Local Conservatives are asking Perth and Kinross Council to rethink their plan to pedestrianise part of the city’s High Street following objections from traders and the public.
A plethora of shop owners have slammed the new pedestrian area, with one describing it as “shambolic” due to motorists still using the area between Scott Street and South Methven Street.
Due to the pandemic the whole system of local governance was put under the process of delegated powers.
The move to install parklets and street furniture in the city centre took place this summer as part of a £1.1 million scheme to make the area safer as the country gradually came out of lockdown.
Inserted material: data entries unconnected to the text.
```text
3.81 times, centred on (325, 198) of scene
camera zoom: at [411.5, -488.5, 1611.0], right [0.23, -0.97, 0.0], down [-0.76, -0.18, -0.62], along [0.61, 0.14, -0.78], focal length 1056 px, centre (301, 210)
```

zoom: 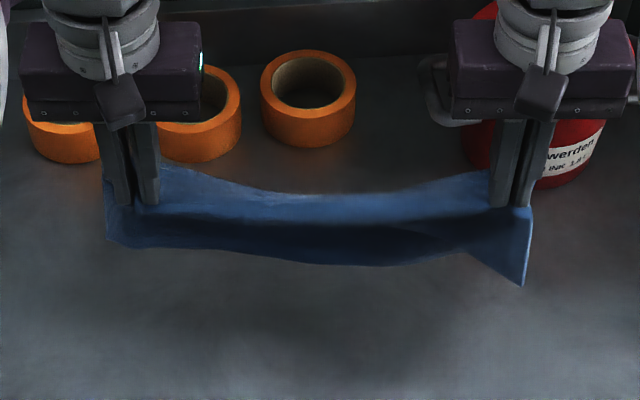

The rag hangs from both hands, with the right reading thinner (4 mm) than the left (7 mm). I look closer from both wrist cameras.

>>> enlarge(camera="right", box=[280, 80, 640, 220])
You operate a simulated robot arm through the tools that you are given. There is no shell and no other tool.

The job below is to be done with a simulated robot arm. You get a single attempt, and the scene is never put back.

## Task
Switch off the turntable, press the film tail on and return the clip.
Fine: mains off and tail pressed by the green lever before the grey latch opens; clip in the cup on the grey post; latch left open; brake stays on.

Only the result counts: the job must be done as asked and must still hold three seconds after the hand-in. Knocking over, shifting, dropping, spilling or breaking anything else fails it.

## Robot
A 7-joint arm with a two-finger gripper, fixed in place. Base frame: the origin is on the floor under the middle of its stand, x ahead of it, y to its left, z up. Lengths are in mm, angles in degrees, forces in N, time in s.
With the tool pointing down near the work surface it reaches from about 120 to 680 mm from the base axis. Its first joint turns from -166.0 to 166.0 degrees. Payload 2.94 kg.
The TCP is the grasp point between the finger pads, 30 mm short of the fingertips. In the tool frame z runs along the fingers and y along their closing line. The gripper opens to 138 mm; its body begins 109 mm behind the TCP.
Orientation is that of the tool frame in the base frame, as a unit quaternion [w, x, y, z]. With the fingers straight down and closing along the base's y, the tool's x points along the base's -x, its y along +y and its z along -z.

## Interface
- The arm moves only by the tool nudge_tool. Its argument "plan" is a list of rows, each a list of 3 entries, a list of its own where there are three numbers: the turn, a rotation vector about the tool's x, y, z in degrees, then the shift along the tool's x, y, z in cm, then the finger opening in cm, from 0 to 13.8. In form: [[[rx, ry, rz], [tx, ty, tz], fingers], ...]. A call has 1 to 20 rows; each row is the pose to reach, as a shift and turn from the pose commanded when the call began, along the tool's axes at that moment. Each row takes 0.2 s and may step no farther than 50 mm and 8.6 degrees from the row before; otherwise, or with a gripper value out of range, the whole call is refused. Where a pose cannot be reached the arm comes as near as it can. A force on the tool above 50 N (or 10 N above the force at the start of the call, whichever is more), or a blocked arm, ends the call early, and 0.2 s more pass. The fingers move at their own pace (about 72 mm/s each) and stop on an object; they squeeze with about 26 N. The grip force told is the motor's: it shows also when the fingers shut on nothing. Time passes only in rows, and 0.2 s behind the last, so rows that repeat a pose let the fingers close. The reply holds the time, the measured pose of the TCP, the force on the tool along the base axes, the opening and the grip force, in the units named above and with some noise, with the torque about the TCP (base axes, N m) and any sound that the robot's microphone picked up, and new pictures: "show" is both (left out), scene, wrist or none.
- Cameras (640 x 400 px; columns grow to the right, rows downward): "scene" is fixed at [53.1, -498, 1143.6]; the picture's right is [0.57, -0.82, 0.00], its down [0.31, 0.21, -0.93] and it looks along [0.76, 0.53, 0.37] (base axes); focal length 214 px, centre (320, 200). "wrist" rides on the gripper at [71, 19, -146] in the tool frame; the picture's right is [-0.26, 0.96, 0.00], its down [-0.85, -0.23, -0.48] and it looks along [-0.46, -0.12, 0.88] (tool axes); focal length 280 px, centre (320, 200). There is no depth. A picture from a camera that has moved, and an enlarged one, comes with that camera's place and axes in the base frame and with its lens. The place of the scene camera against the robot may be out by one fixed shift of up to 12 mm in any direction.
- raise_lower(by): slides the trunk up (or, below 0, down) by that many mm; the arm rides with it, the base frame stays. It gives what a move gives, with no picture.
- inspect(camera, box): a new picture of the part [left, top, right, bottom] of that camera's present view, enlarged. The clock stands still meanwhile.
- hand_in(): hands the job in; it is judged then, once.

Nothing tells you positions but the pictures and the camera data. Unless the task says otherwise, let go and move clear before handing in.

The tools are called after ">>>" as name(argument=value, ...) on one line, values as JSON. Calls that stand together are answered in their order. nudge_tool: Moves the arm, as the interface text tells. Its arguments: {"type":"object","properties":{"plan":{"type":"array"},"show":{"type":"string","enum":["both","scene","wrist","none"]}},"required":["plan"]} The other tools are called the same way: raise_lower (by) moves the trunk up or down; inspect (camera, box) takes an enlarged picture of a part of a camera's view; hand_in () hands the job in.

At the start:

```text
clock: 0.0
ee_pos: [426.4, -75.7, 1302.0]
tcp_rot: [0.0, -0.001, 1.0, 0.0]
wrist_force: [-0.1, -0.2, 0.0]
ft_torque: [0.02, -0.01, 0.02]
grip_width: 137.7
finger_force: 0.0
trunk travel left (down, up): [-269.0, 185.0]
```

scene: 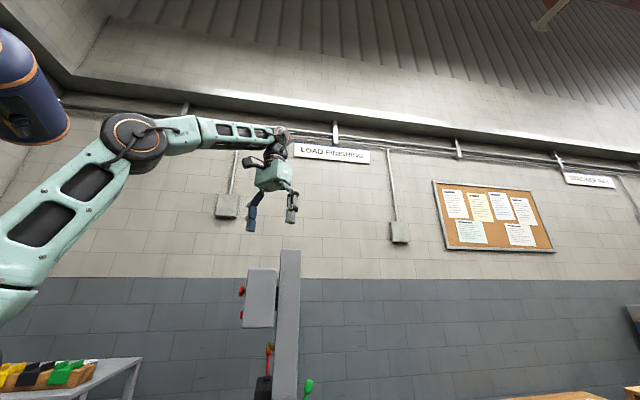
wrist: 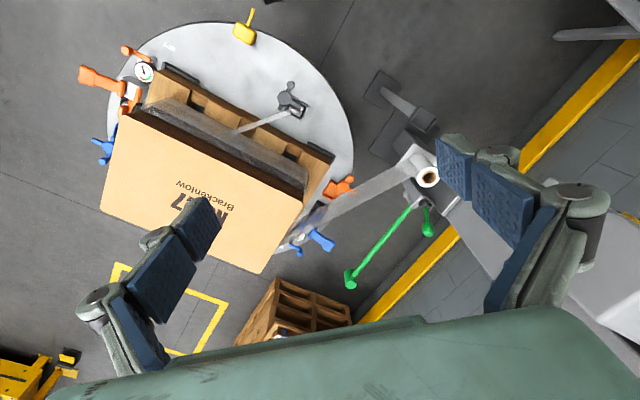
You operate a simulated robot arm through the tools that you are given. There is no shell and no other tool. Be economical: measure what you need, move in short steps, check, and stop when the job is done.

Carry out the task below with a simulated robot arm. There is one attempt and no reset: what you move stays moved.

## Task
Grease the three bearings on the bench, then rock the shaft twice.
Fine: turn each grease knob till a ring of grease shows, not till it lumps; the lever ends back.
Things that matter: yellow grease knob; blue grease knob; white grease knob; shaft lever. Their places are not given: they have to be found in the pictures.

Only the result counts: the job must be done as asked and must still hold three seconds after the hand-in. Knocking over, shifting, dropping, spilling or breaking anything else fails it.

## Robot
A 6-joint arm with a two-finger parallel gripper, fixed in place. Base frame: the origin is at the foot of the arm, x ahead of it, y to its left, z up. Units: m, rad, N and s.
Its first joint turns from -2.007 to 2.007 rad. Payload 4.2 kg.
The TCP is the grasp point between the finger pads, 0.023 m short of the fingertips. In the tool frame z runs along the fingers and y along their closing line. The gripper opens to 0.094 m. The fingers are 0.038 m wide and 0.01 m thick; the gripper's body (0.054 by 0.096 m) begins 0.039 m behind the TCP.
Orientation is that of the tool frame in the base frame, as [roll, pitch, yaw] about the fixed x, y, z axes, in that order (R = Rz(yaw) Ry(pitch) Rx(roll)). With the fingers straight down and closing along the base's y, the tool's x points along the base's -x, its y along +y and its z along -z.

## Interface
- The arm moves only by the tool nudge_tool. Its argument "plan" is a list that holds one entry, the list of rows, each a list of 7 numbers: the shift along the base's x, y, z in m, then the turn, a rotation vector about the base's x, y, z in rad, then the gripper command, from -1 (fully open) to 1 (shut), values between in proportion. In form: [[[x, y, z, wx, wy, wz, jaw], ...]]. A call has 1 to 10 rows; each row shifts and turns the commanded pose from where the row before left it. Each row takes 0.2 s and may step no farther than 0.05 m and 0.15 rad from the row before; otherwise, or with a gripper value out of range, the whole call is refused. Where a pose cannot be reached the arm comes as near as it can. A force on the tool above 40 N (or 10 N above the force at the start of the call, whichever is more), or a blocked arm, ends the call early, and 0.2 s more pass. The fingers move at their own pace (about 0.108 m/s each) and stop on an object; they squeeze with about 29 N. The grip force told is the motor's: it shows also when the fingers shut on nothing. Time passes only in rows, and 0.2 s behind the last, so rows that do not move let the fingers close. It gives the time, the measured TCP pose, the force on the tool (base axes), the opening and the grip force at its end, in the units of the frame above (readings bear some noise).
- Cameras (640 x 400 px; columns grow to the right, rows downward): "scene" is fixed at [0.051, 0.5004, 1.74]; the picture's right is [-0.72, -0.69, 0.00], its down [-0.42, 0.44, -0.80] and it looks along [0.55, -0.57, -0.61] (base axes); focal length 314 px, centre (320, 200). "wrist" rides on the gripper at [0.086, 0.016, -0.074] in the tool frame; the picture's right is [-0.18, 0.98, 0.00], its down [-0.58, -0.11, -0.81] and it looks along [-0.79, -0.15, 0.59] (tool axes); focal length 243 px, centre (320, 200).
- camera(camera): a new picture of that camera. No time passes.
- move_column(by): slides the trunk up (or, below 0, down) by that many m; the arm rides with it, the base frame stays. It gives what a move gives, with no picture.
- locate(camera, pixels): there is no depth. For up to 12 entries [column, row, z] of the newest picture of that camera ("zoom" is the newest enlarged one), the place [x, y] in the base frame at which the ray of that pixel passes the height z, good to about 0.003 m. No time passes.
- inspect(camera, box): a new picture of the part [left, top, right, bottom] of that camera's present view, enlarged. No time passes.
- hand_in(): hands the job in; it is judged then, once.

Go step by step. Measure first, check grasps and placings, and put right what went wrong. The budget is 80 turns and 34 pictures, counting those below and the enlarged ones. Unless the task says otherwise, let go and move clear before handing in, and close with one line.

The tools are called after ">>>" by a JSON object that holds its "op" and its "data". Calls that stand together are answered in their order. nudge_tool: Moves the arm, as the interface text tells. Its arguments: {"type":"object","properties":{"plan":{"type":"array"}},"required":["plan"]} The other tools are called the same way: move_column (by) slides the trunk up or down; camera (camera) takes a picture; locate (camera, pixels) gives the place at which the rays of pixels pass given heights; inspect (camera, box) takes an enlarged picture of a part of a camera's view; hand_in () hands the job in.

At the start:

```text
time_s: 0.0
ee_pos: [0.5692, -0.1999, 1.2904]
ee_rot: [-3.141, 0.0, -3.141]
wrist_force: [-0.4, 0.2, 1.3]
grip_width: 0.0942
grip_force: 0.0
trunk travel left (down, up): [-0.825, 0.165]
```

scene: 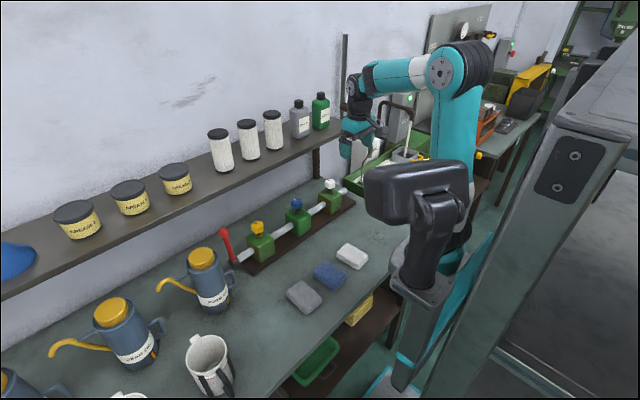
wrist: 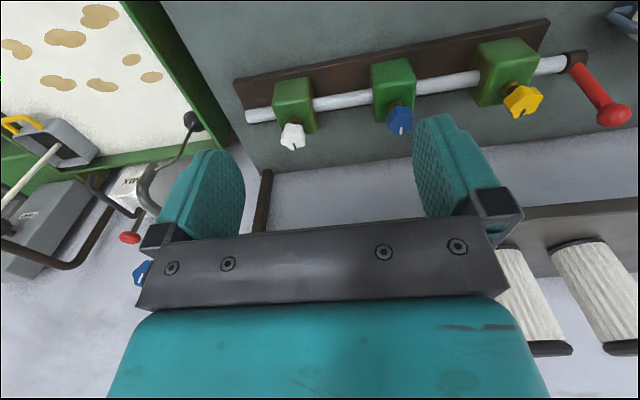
The scheme recently expanded to include the top section of the High Street.
However, irate business owners reported a drop in takings of as much as 80% and many signed a petition addressed to the council’s planning department, asking that the parklets are removed and a consultation process takes place.
Commenting, Murdo Fraser MSP, who represents the Mid Scotland and Fife region for the Scottish Conservatives, said: “I have been contacted by both traders and property owners in the High Street who are really concerned about the changes that the Council have pushed through. There seems to be little justification for the pedestrianisation, and the kindest thing to say about the ‘tattie box’ installations is that they are unsightly in an urban setting.
“What is really concerning is that these plans were pushed through under emergency powers by the Council with very little input from elected Councillors or consultation with local residents and businesses.”
He continued: “The Council should scrap these plans, get back to the drawing board, and work with traders and residents to produce a new scheme which should be subject to appropriate democratic scrutiny.”
And Councillor Chris Ahern, who represents the Perth City Centre ward for the Scottish Conservatives, added: “Something definitely needs to be done here. This plan has not been well thought out and many drivers are ignoring the pedestrianisation.
“I am very sympathetic in terms of what the shopkeepers have said about the situation.”